* _Problem to solve_:
Copy every line of the data that includes the string "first".

* _Data shown_:
================================
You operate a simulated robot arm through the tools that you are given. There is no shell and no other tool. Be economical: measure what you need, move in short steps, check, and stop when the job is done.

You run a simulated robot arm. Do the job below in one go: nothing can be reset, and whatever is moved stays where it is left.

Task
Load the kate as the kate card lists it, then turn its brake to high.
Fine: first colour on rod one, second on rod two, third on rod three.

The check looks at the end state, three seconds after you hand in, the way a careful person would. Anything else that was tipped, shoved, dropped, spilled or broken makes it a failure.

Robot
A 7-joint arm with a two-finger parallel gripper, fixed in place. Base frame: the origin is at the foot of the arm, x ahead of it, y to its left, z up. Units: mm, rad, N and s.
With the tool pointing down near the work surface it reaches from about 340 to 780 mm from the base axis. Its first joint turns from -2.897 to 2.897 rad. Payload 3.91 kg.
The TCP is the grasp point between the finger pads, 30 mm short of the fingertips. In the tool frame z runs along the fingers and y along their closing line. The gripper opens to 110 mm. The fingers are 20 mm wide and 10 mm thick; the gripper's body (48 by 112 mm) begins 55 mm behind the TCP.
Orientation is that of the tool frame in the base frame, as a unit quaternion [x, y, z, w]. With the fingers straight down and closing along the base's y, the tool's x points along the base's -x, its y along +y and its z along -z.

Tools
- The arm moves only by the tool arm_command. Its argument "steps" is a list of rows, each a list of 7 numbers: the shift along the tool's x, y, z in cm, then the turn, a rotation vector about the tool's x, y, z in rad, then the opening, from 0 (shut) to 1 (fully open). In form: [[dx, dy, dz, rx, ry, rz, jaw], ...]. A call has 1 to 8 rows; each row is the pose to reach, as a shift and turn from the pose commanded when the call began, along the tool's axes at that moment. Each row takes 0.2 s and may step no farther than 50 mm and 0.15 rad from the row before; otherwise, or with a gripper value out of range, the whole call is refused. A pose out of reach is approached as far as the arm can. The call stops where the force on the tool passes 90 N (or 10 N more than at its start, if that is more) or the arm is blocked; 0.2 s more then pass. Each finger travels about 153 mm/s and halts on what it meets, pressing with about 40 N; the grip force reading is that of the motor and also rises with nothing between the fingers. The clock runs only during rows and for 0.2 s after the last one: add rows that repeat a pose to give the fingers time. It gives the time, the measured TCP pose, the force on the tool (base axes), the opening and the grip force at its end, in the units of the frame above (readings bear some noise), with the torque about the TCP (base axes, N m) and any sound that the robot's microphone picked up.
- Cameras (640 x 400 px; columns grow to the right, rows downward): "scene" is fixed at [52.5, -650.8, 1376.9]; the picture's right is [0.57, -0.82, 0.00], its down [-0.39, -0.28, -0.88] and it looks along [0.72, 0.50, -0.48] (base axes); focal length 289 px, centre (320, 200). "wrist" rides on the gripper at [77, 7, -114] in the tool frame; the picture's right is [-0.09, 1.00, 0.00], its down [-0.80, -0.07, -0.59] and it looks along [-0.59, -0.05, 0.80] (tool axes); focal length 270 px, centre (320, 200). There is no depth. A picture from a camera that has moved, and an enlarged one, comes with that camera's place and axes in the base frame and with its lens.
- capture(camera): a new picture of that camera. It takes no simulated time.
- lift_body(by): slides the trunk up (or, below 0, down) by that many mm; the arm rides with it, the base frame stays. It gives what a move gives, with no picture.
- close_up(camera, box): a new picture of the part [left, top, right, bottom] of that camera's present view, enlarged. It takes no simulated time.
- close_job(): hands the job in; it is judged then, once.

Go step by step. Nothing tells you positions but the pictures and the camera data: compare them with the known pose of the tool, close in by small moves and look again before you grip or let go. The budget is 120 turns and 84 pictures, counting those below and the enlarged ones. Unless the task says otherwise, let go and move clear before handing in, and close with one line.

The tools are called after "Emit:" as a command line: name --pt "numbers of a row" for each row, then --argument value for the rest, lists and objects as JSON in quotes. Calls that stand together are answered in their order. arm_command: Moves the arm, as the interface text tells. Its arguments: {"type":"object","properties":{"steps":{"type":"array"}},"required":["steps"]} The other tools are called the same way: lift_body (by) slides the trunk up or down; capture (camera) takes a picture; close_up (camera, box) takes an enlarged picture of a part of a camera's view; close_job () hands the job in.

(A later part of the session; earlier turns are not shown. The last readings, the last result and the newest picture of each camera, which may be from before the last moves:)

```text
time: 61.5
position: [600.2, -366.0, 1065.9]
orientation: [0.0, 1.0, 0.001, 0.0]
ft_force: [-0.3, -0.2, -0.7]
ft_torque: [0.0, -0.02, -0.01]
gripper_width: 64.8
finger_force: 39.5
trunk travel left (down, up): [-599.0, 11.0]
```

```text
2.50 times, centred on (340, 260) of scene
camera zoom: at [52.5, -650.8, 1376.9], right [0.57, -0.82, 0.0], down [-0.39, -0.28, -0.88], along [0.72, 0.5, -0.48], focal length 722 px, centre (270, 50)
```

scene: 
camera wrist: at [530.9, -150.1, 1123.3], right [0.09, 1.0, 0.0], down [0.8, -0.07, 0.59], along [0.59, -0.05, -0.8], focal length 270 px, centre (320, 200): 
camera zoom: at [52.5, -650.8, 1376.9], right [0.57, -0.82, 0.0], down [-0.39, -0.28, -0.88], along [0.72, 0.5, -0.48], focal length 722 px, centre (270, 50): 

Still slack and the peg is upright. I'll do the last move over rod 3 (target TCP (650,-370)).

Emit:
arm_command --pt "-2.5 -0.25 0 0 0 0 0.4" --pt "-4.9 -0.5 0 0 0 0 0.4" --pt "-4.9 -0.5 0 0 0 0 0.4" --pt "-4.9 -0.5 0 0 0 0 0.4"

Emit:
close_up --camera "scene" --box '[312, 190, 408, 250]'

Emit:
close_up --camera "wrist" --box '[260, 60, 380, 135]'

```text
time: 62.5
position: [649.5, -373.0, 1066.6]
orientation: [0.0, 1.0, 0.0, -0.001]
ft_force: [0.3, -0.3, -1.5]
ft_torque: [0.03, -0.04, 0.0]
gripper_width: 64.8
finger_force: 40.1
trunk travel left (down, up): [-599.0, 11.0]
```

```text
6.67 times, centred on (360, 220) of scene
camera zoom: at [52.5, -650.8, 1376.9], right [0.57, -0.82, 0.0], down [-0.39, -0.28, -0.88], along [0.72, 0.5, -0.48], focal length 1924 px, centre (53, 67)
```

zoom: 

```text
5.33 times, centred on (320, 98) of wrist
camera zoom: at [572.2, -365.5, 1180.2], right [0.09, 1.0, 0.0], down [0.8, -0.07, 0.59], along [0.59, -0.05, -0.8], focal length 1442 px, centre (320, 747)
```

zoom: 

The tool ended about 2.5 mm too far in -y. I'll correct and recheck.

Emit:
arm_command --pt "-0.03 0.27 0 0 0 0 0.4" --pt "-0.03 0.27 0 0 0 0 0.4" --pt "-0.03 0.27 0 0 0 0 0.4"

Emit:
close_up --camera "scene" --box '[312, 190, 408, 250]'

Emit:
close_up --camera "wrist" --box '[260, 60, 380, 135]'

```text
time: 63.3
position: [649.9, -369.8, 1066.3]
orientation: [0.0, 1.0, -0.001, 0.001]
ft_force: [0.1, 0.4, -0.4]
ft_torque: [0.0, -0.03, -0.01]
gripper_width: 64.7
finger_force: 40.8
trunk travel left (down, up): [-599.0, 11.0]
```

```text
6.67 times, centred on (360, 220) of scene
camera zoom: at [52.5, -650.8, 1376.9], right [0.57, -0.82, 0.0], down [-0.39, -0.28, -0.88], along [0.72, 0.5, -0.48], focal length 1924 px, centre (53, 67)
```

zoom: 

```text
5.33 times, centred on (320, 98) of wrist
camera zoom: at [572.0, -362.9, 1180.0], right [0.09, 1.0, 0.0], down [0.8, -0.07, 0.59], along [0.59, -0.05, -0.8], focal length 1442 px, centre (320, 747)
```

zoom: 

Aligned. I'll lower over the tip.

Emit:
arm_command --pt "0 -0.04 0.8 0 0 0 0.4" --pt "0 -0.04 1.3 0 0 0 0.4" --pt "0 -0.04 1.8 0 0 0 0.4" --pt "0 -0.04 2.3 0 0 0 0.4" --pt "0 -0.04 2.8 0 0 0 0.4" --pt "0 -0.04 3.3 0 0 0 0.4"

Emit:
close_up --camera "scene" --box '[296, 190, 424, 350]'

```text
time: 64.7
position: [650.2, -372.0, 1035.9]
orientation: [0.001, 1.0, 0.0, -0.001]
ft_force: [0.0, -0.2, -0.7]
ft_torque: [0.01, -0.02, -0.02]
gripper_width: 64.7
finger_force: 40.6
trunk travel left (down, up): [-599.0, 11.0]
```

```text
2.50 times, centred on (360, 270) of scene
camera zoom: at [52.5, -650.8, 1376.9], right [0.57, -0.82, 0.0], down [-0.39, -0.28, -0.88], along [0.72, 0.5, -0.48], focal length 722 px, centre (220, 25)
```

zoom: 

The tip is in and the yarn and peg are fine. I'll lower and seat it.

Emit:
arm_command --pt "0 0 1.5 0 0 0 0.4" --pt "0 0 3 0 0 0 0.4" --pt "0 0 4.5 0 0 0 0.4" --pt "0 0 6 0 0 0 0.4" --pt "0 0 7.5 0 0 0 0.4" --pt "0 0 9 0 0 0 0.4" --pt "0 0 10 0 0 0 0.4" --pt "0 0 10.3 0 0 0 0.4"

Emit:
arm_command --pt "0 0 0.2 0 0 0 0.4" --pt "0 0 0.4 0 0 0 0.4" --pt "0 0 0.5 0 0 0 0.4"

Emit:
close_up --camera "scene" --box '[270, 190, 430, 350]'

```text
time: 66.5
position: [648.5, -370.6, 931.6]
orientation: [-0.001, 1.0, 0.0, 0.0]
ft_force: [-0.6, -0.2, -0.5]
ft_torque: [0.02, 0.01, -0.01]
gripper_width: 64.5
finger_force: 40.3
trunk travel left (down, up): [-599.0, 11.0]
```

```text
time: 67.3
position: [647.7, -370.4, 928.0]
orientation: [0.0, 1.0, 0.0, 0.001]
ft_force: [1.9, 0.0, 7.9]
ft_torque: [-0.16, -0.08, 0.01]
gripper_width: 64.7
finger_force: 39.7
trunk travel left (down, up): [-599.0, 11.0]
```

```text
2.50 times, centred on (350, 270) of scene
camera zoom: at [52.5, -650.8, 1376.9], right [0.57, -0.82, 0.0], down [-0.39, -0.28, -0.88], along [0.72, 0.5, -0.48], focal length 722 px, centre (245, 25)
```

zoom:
================================
* _Task output_:
Fine: first colour on rod one, second on rod two, third on rod three.
With the tool pointing down near the work surface it reaches from about 340 to 780 mm from the base axis. Its first joint turns from -2.897 to 2.897 rad. Payload 3.91 kg.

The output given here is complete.